Archive for August, 2007

P, NP, Google

Friday, August 31st, 2007

Shtetl-Optimized had a really nice post called What Google Won’t Find. It’s not really about Google, but it contains a really nice summary of P=?NP for people not familiar with it and some basic results about quantum computing which were new to me.

Miss South Carolina Parse

Thursday, August 30th, 2007

Naturally I’m sympathetic to people embarrassing themselves on camera, but this beauty pageant video is pretty funny.

I’m amazed how much linguistic analysis there’s been about what she said. Language Log had two articles in the last two days about it Syntax Under Pressure, and What She Should Have Said

And here’s one person’s attempt at a syntactic parse:


(I would have parsed it differently, but there is a lot of ambiguity in there :) )

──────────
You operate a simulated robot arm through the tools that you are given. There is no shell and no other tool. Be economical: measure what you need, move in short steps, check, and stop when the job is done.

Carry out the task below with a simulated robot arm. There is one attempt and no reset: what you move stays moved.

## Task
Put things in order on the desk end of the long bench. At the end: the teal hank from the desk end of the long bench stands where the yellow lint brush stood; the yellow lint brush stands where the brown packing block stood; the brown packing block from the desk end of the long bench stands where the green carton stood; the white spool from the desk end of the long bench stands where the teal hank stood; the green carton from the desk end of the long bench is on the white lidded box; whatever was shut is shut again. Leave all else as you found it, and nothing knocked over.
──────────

The quotation (a slightly different transcription than the parse’s)

I personally believe
that
U.S. Americans are unable to do so
because uh some uh
people out there in our nation don’t *have* maps
and uh I believe that our ed- education like such as in
South Africa and uh the- the Iraq everywhere like such as and
I believe that they should uh
our education over here in the U.S. should help the U.S. or- or- should help South Africa
and should help the Iraq and the Asian countries
so we will be able to build up our future
((for our children))

Climate Change Denial and Prescriptive Linguistics

Tuesday, August 28th, 2007

Mike Love posted an article about the internet “threatening” to change the way we speak. I posted a mini-rant in the comments — I agree that there can be language constructions that are less ambiguous or more efficient, but when prescriptivists start talking about preserving the beauty or integrity of language it really makes me angry.

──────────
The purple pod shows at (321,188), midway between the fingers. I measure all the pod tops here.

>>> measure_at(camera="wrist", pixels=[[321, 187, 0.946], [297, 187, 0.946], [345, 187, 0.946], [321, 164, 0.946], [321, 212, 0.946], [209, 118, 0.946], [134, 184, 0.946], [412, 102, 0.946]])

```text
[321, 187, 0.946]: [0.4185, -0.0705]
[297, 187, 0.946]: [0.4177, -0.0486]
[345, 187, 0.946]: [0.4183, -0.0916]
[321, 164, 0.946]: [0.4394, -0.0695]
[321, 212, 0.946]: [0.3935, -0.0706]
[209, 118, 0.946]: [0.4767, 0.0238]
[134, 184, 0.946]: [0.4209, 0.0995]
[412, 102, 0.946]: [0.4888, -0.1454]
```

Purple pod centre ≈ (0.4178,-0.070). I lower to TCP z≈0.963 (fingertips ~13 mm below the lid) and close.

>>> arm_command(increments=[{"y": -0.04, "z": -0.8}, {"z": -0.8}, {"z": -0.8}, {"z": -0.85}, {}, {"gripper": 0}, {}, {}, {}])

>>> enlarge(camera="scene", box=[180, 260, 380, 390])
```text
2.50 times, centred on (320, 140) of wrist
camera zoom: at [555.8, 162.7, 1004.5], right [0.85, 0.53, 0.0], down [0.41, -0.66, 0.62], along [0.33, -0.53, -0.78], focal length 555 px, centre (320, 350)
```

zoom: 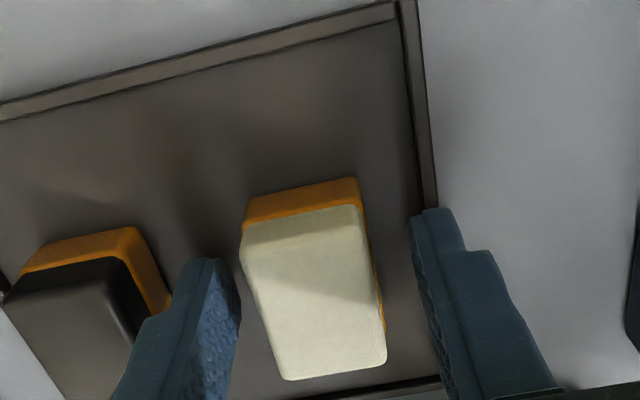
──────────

The thing that really struck me from the article were the lines:

The words’ growing offline popularity has stoked the ire of linguists, parents and others who denounce them as part of a broader debasement of the English language… Some suggest such verbal creations are nothing new and are integral to how language evolves.

This looks a lot like the language the same Wall Street Journal uses in its infamous op-eds denying global climate change: it’s hard to find a perfect example since you need a subscription to read full articles, but check out Kyoto by Degrees (and RealClimate’s rebuttal.)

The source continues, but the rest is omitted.